Elfin Cove-outer harbor

One of the problems with a blue hull is that it shows scratches a lot more than a white hull.  Maybe I should strip the blue off and paint the boat white. It would also serve me better in more tropical climes as it wouldn’t be so hot below. But, then, it wouldn’t match her name of Blue Bossa.  And it wouldn’t look as good. Hmmm, decisions, decisions.

And, in the future, I’ll put fenders on the opposite side of where I’m tied up so that things like that won’t be as bad.

Anyway, I’m ready to move on.  Sitka is not going to be a place where I want to leave my boat. The harbormaster here won’t commit any space for the winter, and the place is too exposed to swells and surging and wearing out dock lines is a real issue. Plus it’s really expensive (more so than other ports in Alaska). I haven’t gotten any answer from Hoonah, because nobody is ever there. 

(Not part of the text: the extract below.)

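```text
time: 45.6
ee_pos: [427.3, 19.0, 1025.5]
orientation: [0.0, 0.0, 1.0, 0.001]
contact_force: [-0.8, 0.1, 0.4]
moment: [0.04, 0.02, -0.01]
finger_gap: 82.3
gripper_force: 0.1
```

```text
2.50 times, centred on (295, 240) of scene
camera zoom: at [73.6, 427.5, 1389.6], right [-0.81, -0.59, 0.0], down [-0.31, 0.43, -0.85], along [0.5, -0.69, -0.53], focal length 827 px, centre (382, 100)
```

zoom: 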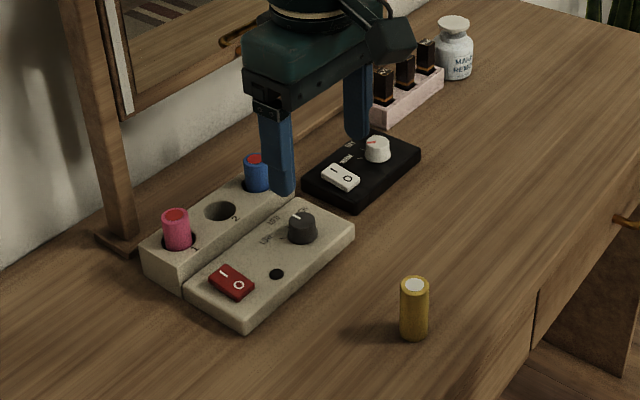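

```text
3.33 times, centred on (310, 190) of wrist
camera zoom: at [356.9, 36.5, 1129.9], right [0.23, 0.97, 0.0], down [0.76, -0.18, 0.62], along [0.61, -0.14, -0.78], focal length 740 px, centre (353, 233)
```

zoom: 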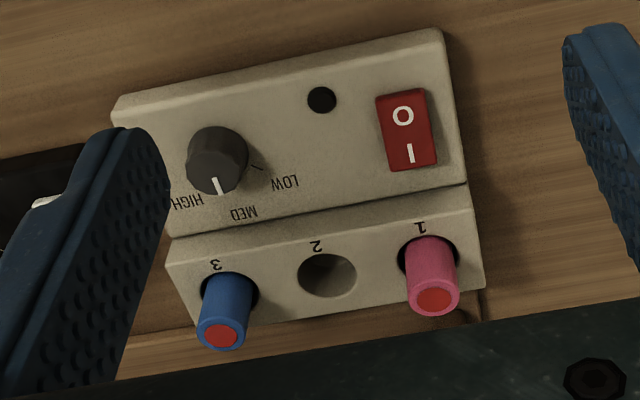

I think I’m going to head back to Wrangell and haul the boat out and dry-store it over the winter.  I won’t have to worry about docklines wearing out from aggressive swells made by winter swells, electrolysis, expense of high dock fees and the expense for a boat watcher.  I’ll just need to winterize the fresh water pipes, and put on a full boat cover (which I have) over the deck. It would only cost $172/month to store and there’s lot of room there too.

Fish'n with a downrigger
Now most people living in one of the lower 48 states would expect Alaska to be at least pleasant during August – I mean, isn’t August the warmest time of year to most of  that area of the world?  And I know the rest of the US has been sweltering in the August heat.  Well I’m here to tell you that this does not at all apply here in Alaska.  And, as far as I know, there’s no such thing as “Indian Summer”.  It rains the heaviest in September and October. So it shouldn’t be any surprise that Alex’s week with me was mostly raining, with occasional few hours at a time where you could actually see blue sky (note: I have found out since I wrote the above, talking to a couple of locals, that this was an unusually wet August - last year, the temperatures were an all time high with lots of sunny skys - so I think this wet summer may be El Nina relate).
Fish'n

Alex flew into the Juneau airport, near Auke Bay, on the 14th of August.  Since I had already stocked up with food, fuel and water, we decided to head out immediately the same day to spend the night in Swanson Harbor, where I had stayed previously with Rick and Chris.  This was a good move because it was so noisy and active in Auke Bay, and I wanted to get a head start on this trip because there were a lot of new places to visit and little time.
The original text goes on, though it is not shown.